=== Problem to work on ===
Lines containing the string "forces" are to be collected in full.

==================================================

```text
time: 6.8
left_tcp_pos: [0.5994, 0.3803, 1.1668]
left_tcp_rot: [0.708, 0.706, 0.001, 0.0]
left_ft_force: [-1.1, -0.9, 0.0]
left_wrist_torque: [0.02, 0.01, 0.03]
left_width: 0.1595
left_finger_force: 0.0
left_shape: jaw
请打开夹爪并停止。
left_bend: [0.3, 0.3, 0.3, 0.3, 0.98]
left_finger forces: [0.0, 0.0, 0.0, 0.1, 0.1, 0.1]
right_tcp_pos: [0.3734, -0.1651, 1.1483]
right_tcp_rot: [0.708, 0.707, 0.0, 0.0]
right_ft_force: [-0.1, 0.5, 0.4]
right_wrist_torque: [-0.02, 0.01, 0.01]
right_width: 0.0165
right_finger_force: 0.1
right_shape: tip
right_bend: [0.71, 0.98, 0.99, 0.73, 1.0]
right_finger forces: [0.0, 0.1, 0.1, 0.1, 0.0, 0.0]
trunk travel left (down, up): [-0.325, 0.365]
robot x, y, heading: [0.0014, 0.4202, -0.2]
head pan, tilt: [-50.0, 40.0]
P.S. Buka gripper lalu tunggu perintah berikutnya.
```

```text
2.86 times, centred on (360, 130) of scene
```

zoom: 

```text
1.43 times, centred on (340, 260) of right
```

==================================================

=== Solution for this exercise ===
left_finger forces: [0.0, 0.0, 0.0, 0.1, 0.1, 0.1]
right_finger forces: [0.0, 0.1, 0.1, 0.1, 0.0, 0.0]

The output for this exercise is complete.